[Reading text]
The comprehensive search strategy was developed in accordance with the PRISMA-S (Preferred Reporting Items for Systematic reviews and Meta-Analyses literature search extension) guidelines and the Peer Review of Electronic Search Strategies statement []. Detailed search terms, Boolean operators, and database-specific search strategies are provided in . A research librarian with expertise in systematic review searches will assist in refining the strategy, using Medical Subject Headings (MeSH), where applicable. Additionally, a professor with expertise in systematic review methodology provided guidance on the review design and protocol development. The reporting of the search strategy will follow the PRISMA-S guidelines to ensure transparency and reproducibility.
Data Collection and Analysis
Eligibility criteria will be determined in advance using the population, intervention, comparison, and outcome framework, and their relevance will be reviewed by 2 research team members. In this review, the components are defined as follows:
- Population: studies including community-dwelling adults aged ≥50 years.
- Intervention: studies must clearly indicate that (1) self-efficacy is used as the theoretical framework and (2) the primary purpose of the intervention is to improve eHealth literacy.
- Comparison: studies must include 1 of the following as a comparison group: (1) no intervention, (2) standard interventions for community-dwelling older adults, or (3) interventions not based on the theory of self-efficacy.

[Given instruction 1]
Lift out, unaltered, the lines of the material below between the line holding "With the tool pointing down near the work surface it" and the line holding "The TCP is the", counting both. Use a numbered list and skip empty lines.
[Given instruction 2]
Write the next part of the reading text, the one that starts with "The comprehensive search".

[Excerpted data]
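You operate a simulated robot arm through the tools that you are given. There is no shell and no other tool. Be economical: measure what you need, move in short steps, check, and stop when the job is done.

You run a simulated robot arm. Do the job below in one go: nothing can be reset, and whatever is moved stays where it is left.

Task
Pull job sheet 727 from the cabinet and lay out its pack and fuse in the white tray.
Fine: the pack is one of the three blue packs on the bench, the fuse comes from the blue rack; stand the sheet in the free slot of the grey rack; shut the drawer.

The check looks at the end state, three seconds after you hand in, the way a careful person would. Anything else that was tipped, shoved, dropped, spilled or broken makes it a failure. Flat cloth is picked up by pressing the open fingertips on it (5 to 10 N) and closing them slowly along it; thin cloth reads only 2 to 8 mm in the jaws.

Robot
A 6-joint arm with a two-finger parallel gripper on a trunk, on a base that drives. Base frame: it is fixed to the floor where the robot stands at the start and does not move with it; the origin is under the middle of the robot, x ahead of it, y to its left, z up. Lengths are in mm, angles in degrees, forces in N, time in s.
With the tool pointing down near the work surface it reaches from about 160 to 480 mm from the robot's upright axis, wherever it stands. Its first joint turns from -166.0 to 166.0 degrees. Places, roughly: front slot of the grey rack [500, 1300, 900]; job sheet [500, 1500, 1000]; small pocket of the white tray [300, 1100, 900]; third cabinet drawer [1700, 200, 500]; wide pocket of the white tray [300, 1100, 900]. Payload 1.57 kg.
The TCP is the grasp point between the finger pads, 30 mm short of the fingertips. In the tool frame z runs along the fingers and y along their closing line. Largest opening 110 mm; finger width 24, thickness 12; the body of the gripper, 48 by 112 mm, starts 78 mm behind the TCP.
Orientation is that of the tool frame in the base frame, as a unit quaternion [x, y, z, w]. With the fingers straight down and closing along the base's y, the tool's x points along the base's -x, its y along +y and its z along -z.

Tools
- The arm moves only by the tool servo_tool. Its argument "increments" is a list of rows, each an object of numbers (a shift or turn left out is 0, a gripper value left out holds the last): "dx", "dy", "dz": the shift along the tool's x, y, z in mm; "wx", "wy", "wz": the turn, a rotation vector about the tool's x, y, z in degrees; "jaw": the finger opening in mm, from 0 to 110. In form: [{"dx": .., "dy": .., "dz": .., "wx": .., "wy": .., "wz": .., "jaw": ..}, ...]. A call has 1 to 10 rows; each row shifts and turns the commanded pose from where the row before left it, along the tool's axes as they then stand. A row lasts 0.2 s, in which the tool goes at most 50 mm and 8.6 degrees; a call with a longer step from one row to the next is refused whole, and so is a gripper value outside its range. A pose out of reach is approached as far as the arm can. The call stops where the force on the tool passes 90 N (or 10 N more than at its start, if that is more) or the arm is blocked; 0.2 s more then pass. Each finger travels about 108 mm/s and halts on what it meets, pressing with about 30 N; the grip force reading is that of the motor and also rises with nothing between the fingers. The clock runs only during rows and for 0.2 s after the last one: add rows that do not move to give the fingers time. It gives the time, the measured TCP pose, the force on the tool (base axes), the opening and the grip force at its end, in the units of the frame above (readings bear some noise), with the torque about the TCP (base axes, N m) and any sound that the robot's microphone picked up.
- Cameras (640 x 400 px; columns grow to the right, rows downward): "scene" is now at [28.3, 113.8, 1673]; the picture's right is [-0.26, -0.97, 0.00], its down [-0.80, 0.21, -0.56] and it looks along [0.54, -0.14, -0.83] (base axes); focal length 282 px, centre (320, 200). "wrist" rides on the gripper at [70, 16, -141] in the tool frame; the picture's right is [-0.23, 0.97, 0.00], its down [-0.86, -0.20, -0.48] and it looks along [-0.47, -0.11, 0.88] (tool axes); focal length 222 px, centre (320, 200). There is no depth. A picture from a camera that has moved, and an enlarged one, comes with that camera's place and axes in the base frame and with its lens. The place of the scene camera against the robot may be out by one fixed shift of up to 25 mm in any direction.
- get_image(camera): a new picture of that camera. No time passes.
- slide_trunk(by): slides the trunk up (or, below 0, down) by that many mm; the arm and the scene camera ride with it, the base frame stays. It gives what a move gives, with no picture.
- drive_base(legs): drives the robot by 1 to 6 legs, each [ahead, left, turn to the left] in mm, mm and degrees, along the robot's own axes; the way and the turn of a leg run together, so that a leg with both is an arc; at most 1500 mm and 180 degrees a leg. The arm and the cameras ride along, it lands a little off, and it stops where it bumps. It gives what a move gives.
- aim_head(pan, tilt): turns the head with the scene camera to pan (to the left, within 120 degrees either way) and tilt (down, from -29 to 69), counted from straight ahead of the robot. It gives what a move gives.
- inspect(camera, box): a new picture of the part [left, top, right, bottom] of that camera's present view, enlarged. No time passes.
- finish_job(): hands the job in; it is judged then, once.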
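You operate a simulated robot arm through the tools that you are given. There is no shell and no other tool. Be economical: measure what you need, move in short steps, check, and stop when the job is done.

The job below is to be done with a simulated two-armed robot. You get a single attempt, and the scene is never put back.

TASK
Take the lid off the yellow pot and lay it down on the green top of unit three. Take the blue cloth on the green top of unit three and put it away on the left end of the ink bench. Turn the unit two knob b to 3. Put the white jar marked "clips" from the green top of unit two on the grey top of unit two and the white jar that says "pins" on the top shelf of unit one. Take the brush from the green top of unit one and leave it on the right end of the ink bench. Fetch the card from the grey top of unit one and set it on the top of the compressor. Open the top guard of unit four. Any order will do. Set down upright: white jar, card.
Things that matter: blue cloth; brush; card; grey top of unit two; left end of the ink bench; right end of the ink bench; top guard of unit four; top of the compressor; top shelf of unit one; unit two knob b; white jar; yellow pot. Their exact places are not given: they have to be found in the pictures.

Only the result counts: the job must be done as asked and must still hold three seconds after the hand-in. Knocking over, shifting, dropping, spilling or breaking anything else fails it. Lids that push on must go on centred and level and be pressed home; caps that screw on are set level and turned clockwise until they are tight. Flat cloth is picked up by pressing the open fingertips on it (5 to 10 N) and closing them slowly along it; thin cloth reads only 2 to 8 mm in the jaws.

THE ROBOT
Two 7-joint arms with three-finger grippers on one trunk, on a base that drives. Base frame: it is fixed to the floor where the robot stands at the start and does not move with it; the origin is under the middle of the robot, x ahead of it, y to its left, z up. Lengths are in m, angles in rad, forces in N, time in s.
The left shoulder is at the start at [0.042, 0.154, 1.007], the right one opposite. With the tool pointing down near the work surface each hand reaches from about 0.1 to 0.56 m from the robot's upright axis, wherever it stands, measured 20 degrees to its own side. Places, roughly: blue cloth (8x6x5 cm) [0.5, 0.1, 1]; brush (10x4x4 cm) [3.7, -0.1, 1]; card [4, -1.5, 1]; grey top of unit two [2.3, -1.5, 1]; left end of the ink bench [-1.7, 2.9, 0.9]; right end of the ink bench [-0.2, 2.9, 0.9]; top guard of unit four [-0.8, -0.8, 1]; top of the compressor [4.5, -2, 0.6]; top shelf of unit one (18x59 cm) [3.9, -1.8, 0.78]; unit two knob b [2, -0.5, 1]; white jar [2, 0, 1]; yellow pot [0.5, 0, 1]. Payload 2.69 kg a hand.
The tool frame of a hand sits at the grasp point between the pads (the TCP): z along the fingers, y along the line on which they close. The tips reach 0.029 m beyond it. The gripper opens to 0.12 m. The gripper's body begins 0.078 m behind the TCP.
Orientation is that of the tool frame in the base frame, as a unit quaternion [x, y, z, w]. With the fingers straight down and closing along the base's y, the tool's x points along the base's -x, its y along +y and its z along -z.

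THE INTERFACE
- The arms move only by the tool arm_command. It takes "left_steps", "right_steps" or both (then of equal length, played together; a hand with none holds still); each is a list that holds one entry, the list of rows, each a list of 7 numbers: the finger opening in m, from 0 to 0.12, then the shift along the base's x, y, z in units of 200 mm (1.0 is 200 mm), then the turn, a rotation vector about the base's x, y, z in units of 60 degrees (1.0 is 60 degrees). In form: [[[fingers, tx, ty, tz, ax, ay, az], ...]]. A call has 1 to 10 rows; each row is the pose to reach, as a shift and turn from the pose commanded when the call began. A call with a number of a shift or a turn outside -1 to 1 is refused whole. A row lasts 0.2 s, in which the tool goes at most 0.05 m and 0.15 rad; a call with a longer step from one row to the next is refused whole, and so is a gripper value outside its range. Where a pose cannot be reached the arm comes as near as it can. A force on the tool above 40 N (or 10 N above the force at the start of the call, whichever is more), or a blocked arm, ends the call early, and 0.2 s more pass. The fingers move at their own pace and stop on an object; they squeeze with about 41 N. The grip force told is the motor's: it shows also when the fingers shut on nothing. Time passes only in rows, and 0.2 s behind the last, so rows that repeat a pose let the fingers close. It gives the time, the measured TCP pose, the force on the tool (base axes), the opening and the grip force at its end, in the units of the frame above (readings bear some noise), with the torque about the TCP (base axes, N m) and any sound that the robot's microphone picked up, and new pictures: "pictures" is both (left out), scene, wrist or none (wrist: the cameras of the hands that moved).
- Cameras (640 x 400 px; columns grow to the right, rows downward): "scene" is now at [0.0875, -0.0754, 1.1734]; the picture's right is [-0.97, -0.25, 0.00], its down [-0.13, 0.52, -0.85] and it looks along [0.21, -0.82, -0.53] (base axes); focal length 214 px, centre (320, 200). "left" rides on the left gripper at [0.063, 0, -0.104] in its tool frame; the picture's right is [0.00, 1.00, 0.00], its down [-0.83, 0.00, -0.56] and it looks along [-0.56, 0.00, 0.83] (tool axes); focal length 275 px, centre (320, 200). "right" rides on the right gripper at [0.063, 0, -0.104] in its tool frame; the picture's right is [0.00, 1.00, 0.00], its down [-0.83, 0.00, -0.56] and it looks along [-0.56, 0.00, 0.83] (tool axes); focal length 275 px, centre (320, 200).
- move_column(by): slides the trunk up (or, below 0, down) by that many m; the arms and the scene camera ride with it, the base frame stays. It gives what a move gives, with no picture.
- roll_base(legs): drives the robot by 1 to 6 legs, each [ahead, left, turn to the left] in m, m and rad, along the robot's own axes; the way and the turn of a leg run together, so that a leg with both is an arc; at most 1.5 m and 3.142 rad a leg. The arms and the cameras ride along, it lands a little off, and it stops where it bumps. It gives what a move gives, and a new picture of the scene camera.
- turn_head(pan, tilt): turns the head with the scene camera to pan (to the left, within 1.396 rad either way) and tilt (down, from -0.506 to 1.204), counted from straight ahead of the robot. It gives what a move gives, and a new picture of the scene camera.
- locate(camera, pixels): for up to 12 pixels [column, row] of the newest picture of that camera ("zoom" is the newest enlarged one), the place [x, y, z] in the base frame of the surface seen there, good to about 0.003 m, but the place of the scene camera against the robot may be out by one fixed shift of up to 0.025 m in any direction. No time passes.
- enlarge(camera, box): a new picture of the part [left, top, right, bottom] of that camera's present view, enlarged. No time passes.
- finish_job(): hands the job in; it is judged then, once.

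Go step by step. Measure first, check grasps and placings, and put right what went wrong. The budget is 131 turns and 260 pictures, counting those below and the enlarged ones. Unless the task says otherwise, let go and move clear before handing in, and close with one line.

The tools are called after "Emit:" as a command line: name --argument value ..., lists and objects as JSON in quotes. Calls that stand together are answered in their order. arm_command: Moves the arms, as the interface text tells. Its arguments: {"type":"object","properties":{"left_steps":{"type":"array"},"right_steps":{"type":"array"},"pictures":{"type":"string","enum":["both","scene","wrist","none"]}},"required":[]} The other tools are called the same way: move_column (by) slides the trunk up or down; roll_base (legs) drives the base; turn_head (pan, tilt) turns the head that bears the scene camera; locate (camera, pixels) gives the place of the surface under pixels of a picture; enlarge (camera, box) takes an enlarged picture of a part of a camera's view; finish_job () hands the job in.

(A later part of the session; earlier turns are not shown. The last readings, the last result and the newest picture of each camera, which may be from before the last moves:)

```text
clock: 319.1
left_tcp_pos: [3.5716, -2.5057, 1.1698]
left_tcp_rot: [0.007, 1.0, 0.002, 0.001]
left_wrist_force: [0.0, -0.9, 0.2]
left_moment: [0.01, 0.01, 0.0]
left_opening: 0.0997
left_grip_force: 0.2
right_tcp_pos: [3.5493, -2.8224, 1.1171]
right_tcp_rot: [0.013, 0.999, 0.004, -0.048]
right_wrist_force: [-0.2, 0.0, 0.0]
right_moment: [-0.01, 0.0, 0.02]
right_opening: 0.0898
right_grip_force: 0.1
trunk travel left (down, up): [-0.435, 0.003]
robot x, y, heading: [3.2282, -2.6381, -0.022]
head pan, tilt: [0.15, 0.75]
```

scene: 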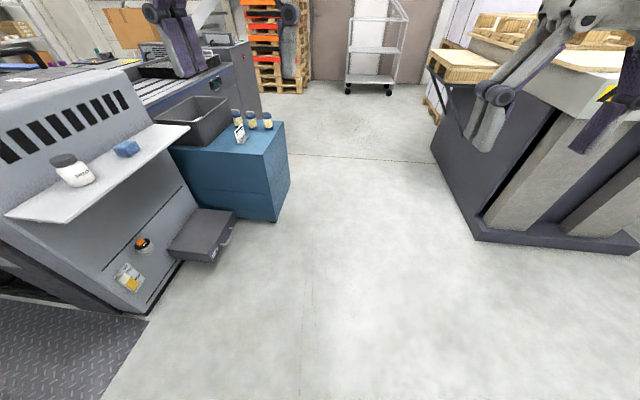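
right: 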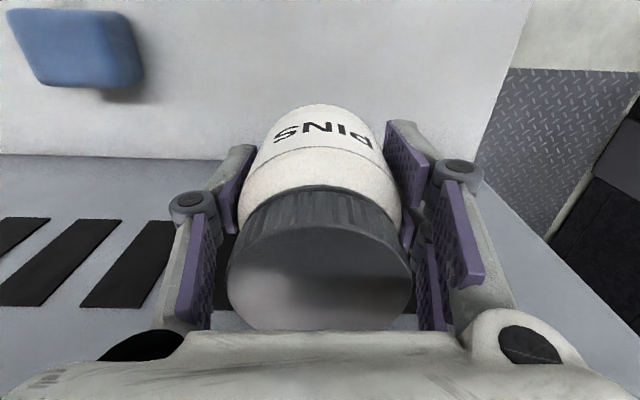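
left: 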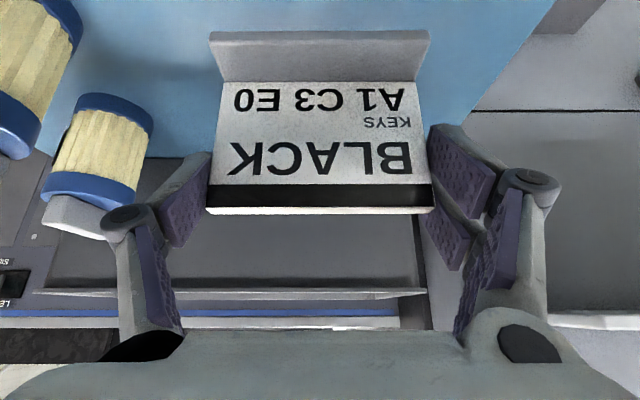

[Result 1]
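1. With the tool pointing down near the work surface it reaches from about 160 to 480 mm from the robot's upright axis, wherever it stands. Its first joint turns from -166.0 to 166.0 degrees. Places, roughly: front slot of the grey rack [500, 1300, 900]; job sheet [500, 1500, 1000]; small pocket of the white tray [300, 1100, 900]; third cabinet drawer [1700, 200, 500]; wide pocket of the white tray [300, 1100, 900]. Payload 1.57 kg.
2. The TCP is the grasp point between the finger pads, 30 mm short of the fingertips. In the tool frame z runs along the fingers and y along their closing line. Largest opening 110 mm; finger width 24, thickness 12; the body of the gripper, 48 by 112 mm, starts 78 mm behind the TCP.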

[Result 2]
- Outcomes: studies must report the effect of interventions based on self-efficacy on the improvement of eHealth literacy. Studies that target core components of eHealth literacy, such as information literacy, media literacy, and computer literacy, will also be included.
- Setting: no restrictions will be placed on intervention setting; all types, including clinical-based, internet-based, telephone-based, individual, and group interventions, will be considered.
- Study design: only RCTs, including cluster RCTs, will be included.
- Publication date: no restrictions will be placed on publication date; all studies published before the search date will be included.
The exclusion criteria for this review are as follows:
- Publication type: non-peer-reviewed materials such as nonacademic magazines or reports will generally be excluded. However, unpublished RCTs identified through trial registries will be considered if sufficient methodological and outcome data are available.
- Intervention content: studies will be excluded if they (1) refer to self-efficacy but do not discuss or use it in the intervention design or (2) do not provide empirical evidence supporting the effectiveness of the intervention.
Data Extraction and Management
Two reviewers will independently and in duplicate screen the titles and abstracts of studies identified by the search strategy and select those that meet the inclusion criteria. The full texts of the selected studies will be obtained and screened independently by the same reviewers using the same eligibility criteria. Any discrepancies will be resolved through discussion until consensus is reached.
Both reviewers will independently extract all data in duplicates to ensure accuracy. Data extraction will include (1) outcomes; (2) authors, year of publication, and country; (3) number of participants and their demographics (age and sex); (4) intervention details (design and materials); and (5) outcome measures.
The results will be summarized in a detailed summary of findings table.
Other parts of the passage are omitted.